Here’s a rare bit of good news for the U.S. economy: Fewer high-tech workers are being laid off in 2011 compared to last year, according to a report compiled by outplacement consultancy Challenger, Gray & Christmas.
The U.S. electronics, computers and telecommunications industries shed a total of 14,308 jobs in the first six months of 2011, down 60% from the 35,375 jobs cut during the same time period last year.
The states that have seen the most high-tech layoffs in 2011 are California, Colorado, Minnesota, Illinois, Washington and New York, all of which have seen between 1,000 and 1,900 high-tech workers lose their jobs this year.
Overall, U.S. employers are doing much less downsizing than in recent years. The total number of job cuts in the United States during the first half of 2011 was 245,806 — the lowest figure since 2000, the report said.
“The employment picture remains a bit cloudy. Continued slowness in the pace of job cuts is certainly promising. However, hiring is coming in spurts and is not quite robust enough to make a significant dent in unemployment,” said John Challenger, CEO of Challenger, Gray & Christmas.
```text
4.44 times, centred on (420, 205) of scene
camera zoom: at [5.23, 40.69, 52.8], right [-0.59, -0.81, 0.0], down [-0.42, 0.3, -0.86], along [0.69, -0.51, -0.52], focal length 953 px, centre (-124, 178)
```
High-tech layoffs have been relatively flat all year, with an average of 2,400 jobs being cut each month. However, the total number of layoffs across all U.S. employers rose in May and June, prompting worries that the U.S. economy has hit another snag in its efforts to recover from the recent recession.
Challenger said that the next three or four months of employment data will be important indicators of whether the U.S. economic expansion has slowed down or just hit some bumps on the road to recovery.
While employees of high-tech firms are faring well so far this year, IT professionals employed in other sectors including government, retail, aerospace and financial services are not as immune to layoffs. For example, job cuts are up 241% in the aerospace industry, 18.5% in the financial services industry, and 28% in the industrial goods sector compared to the first six months of last year. Challenger said these layoffs are notable because these are bellwether industries that point to the overall health of the economy.
Most of the layoffs this year are due to companies cutting costs, closing operations or restructuring their businesses.
Economists are hoping that corporate downsizing efforts will be offset by hiring. So far this year, U.S. companies have announced plans to hire 198,336 workers, which is less than the 245,806 job cuts that also have been disclosed.
High-tech companies, however, are adding more employees than they are laying off. The computer, electronics and telecommunications industries have announced plans to hire 25,463 workers this year, compared to layoffs totaling 14,308.